El equilibrio entre las ramas y órganos del poder público, su independencia y autonomía, sin perjuicio de la colaboración armónica entre ellos -haciendo cada uno lo que le corresponde- son elementos esenciales para la vigencia de una auténtica democracia y para cumplir los propósitos del Estado Social de Derecho. Como se instituyó a partir del pensamiento de Montesquieu: dado que quien tiene poder suele inclinarse a retenerlo y hay muchos que abusan o quieren abusar del poder, es preciso que, por disposición e imperativo del orden jurídico, el poder detenga y controle al poder. Que no esté concentrado, como puede estarlo en monarquías o dictaduras, sino que se distribuya, de modo que exista un equilibrio entre ramas y órganos independientes, según reglas predeterminadas que contemplen un sistema eficaz de frenos y contrapesos.
Según el artículo 113 de la Constitución colombiana, además de los órganos que integran las tradicionales ramas legislativa, ejecutiva y judicial, existen otros, autónomos e independientes, para el cumplimiento de las demás funciones del Estado. Agrega la norma que, si bien tienen funciones separadas, todos ellos colaboran armónicamente para la realización de los fines estatales, que son los previstos en el artículo 2 : “servir a la comunidad, promover la prosperidad general y garantizar la efectividad de los principios, derechos y deberes consagrados en la Constitución; facilitar la participación de todos en las decisiones que los afectan y en la vida económica, política, administrativa y cultural de la Nación; defender la independencia nacional, mantener la integridad territorial y asegurar la convivencia pacífica y la vigencia de un orden justo”.
Dice el artículo 121: «Ninguna autoridad del Estado podrá ejercer funciones distintas de las que le atribuyen la Constitución y la ley».
La polarización política existente ha dado lugar a una enorme desfiguración de la democracia y a erróneas interpretaciones de la preceptiva fundamental, en detrimento de los señalados fines estatales, que deberían prevalecer sobre el interés puramente político. Dirigentes y partidos obstaculizan proyectos y programas, existiendo problemas que requieren urgente solución como es el caso del sistema de salud o las dificultades presupuestales. De uno y otro lado, no hay sino enfrentamiento. No se dialoga, no se razona, no se discute, no se intenta conciliar ni se formulan contrapropuestas, y se frustran los debates sobre leyes y reformas de gran importancia.
El Ejecutivo, por su parte, sigue insistiendo en la necesidad de convocar una asamblea constituyente, sin señalar sobre cuáles materias versaría y a sabiendas de que, requiriéndose una ley previa, con mayorías calificadas, es muy probable que tal propuesta fracase, como ocurrió con la convocatoria a la consulta popular en materia laboral.

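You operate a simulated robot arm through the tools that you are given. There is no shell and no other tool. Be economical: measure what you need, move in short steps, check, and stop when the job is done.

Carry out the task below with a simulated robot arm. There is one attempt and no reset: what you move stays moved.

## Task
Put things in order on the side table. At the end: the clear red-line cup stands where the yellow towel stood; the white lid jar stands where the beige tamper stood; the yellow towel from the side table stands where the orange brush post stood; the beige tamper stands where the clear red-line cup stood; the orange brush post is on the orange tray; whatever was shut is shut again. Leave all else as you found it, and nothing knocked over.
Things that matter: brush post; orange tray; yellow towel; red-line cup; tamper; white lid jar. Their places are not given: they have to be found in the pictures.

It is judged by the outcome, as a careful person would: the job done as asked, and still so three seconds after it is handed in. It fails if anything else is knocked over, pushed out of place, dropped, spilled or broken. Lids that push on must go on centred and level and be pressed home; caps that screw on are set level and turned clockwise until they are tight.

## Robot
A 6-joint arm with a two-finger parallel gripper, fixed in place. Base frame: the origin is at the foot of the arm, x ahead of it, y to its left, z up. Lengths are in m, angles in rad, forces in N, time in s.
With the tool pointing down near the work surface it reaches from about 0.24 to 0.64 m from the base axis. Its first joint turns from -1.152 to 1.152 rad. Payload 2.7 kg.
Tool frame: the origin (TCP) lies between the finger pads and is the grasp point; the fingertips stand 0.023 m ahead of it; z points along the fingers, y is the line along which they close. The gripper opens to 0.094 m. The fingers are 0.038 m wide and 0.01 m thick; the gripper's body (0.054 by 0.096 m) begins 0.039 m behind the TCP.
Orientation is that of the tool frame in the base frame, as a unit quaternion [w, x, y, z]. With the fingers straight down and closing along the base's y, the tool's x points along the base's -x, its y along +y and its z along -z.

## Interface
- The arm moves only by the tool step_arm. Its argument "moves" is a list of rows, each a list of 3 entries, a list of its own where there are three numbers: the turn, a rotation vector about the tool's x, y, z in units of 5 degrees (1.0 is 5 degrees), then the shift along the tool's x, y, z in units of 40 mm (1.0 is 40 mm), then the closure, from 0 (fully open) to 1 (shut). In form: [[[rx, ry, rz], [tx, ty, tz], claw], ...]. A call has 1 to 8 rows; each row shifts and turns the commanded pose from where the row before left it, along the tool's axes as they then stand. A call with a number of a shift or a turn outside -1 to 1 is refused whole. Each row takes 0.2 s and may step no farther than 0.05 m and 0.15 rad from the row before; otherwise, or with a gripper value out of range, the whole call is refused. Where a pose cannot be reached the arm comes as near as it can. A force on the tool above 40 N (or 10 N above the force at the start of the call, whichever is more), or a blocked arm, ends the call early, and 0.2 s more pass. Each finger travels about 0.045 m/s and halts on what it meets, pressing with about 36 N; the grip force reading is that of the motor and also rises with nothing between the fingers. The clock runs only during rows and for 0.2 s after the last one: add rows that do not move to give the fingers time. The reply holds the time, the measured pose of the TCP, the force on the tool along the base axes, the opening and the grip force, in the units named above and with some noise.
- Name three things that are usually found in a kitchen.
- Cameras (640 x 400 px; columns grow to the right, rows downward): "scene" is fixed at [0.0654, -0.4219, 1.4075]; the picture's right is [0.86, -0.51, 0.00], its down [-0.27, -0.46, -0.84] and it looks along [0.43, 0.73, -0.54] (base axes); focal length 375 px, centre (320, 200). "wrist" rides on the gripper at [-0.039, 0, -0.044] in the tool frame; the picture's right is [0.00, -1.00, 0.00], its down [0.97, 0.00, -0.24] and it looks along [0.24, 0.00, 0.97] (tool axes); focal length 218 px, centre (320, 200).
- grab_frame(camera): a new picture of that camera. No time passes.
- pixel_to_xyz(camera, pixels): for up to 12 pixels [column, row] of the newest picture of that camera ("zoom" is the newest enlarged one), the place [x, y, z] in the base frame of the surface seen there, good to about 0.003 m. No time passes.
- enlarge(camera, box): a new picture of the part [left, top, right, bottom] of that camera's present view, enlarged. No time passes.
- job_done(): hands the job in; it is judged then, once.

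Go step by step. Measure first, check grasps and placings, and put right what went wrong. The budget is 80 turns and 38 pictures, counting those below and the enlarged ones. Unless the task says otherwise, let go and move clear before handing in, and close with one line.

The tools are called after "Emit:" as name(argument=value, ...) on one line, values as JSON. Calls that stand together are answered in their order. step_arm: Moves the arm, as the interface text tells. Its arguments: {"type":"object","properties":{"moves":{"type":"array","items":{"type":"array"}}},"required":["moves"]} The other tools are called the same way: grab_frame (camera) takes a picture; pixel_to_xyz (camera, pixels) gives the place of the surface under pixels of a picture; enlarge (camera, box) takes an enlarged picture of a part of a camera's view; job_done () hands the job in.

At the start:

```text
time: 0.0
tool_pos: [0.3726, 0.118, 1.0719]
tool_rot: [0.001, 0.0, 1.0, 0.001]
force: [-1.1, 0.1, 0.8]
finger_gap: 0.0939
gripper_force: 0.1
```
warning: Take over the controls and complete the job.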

No hay, entonces, la colaboración armónica que ordena la Constitución, toda vez que no hay coordinación sino peleas y rivalidades entre órganos y poderes. Pero tampoco hay respeto a la separación funcional, como lo hemos visto cuando varios alcaldes, sin coordinación con el presidente de la República -a quien compete la dirección de las relaciones exteriores- viajan a Estados Unidos para hablar -en una supuesta representación de Colombia- sobre decisiones de claro interés nacional -no local-, desbordando el campo de sus específicas competencias.